Medusa and Athena
By Glenn Hefley © 2011
It is difficult to transcribe, from across time, the myths of the Ancient Greeks and Romans, even more difficult to grasp the full meaning. All that we can do is attempt to understand the myths from what we know about the people, the culture and the values those people had at the time of the telling. We also have to keep in mind, especially with the Ancient myths, that these stories were as much art as they were religion, and like art, often sought to render meaning that the people did not possess at the time of the telling – to bring to the populous a new perspective – so, it is very likely that the full meaning of some of these myths, was not understood by the original audiences. All we have is perspectives. So this writing will not be a conclusive evaluation of Medusa’s story, only a perspective.

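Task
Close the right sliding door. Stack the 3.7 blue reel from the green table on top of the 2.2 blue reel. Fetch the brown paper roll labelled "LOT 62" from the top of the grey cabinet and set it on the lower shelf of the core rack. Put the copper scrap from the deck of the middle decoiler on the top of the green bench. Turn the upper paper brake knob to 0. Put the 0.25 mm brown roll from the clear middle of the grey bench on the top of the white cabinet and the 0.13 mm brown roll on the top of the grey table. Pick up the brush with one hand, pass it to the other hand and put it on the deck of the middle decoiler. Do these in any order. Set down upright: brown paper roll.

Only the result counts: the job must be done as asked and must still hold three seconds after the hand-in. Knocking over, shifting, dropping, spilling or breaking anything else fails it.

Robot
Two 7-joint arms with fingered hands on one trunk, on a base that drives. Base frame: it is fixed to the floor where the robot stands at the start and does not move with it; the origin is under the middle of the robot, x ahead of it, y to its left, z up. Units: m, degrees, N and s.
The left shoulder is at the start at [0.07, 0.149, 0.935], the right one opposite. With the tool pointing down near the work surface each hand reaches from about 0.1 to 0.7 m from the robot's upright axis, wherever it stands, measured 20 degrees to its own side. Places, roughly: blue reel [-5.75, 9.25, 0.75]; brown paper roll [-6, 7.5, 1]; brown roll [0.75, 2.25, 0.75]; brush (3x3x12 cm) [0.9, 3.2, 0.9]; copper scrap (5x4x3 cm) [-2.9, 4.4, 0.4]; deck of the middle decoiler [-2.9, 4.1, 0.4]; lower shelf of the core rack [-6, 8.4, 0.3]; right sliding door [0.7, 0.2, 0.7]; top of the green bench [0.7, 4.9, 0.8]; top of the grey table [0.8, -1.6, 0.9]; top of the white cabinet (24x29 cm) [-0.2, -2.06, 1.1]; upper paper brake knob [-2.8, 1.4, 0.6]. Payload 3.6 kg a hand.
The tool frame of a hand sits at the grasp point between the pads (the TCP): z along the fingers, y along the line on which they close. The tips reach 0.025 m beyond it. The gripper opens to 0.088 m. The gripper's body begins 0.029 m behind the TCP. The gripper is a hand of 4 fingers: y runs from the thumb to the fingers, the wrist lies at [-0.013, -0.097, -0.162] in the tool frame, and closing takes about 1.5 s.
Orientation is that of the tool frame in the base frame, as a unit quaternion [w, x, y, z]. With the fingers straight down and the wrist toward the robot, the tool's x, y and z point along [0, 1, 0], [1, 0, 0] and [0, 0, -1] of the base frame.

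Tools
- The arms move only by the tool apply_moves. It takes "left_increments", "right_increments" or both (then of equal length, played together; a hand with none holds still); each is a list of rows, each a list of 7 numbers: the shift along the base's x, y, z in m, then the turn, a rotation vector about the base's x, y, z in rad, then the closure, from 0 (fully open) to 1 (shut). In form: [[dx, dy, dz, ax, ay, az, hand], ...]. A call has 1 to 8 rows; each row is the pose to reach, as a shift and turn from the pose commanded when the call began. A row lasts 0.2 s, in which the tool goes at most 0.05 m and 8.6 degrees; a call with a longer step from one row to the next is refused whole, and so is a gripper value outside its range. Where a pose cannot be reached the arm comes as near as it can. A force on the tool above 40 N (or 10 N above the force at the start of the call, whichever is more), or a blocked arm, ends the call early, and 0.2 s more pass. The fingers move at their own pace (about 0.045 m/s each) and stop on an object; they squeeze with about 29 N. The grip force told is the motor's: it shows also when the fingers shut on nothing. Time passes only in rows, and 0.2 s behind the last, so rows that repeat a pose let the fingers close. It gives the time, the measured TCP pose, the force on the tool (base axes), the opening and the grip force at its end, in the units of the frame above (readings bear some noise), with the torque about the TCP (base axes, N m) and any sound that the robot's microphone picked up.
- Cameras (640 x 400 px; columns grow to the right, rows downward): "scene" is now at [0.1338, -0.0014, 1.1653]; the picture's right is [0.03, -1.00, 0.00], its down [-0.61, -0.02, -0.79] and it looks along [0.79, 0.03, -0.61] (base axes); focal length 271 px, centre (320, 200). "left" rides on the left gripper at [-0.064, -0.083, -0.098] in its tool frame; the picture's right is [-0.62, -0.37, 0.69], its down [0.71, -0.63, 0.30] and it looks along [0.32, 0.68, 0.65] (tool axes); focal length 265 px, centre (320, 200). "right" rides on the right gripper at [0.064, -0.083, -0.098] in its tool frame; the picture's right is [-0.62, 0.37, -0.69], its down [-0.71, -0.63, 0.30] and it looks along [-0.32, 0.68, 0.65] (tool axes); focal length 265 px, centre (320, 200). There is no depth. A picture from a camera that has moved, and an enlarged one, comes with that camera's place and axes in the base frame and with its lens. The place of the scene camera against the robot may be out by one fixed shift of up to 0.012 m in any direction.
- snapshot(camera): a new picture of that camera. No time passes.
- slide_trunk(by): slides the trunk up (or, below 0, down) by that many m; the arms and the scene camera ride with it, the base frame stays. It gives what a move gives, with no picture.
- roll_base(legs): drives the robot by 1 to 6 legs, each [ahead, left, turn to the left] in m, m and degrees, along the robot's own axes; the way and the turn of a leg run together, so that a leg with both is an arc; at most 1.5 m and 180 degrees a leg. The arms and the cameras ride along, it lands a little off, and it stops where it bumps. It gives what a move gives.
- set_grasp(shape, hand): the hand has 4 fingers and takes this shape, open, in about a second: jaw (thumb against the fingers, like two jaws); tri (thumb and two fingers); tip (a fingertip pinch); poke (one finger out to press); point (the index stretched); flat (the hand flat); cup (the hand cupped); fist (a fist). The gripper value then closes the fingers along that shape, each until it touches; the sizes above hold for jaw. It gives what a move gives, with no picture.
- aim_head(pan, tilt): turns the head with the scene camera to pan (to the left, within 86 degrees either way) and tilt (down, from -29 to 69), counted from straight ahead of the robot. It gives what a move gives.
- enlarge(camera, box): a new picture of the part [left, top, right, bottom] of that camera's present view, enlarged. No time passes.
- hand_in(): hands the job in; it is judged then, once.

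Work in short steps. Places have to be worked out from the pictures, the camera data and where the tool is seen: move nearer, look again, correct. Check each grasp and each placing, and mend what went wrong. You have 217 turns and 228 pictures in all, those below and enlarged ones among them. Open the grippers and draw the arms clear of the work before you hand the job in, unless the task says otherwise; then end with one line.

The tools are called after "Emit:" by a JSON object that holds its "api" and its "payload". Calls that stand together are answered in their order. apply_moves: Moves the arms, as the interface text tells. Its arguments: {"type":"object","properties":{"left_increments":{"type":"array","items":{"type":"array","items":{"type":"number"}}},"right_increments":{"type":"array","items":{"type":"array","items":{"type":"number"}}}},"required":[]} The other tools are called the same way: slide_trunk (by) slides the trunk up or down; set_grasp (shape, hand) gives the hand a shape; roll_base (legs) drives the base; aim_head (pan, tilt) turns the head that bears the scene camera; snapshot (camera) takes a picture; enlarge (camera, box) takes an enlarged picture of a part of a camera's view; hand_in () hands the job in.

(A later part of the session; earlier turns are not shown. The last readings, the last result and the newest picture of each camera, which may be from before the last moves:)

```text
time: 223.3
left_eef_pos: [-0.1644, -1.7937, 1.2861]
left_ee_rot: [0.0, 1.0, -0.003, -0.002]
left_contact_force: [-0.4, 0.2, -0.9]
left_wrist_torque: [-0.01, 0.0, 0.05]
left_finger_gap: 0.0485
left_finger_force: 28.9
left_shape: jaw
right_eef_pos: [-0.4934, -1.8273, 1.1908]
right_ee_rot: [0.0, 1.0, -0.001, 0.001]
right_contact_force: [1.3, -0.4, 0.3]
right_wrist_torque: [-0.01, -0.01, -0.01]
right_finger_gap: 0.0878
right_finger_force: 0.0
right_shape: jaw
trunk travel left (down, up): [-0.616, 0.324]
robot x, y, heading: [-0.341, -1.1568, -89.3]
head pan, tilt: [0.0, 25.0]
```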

The story of Medusa, by the poet Ovid, is one that deserves a closer examination, much closer than is popularly rendered by our own storytellers. The origin story of Medusa is rarely told at all, we are only introduced to the monster, and the terrible weapon of her gaze; given to us as the monster in the story of Perseus. Perseus sets out on the task of acquiring Medusa’s head. When Perseus makes the boast that he will acquire this terrible weapon, it is the vainglory of youth, which pushes him to set this term for himself. Thousands of the best warriors in the world had already gone before him with the same claim, and never returned from the island where Medusa made her home. Perseus, another son of Zeus, is young, untried and overly protective of his mother. In other words, Perseus is a boy, not a man. He is innocent, not only of the true nature of the course he set himself on, but ignorant of the power he has set out to acquire.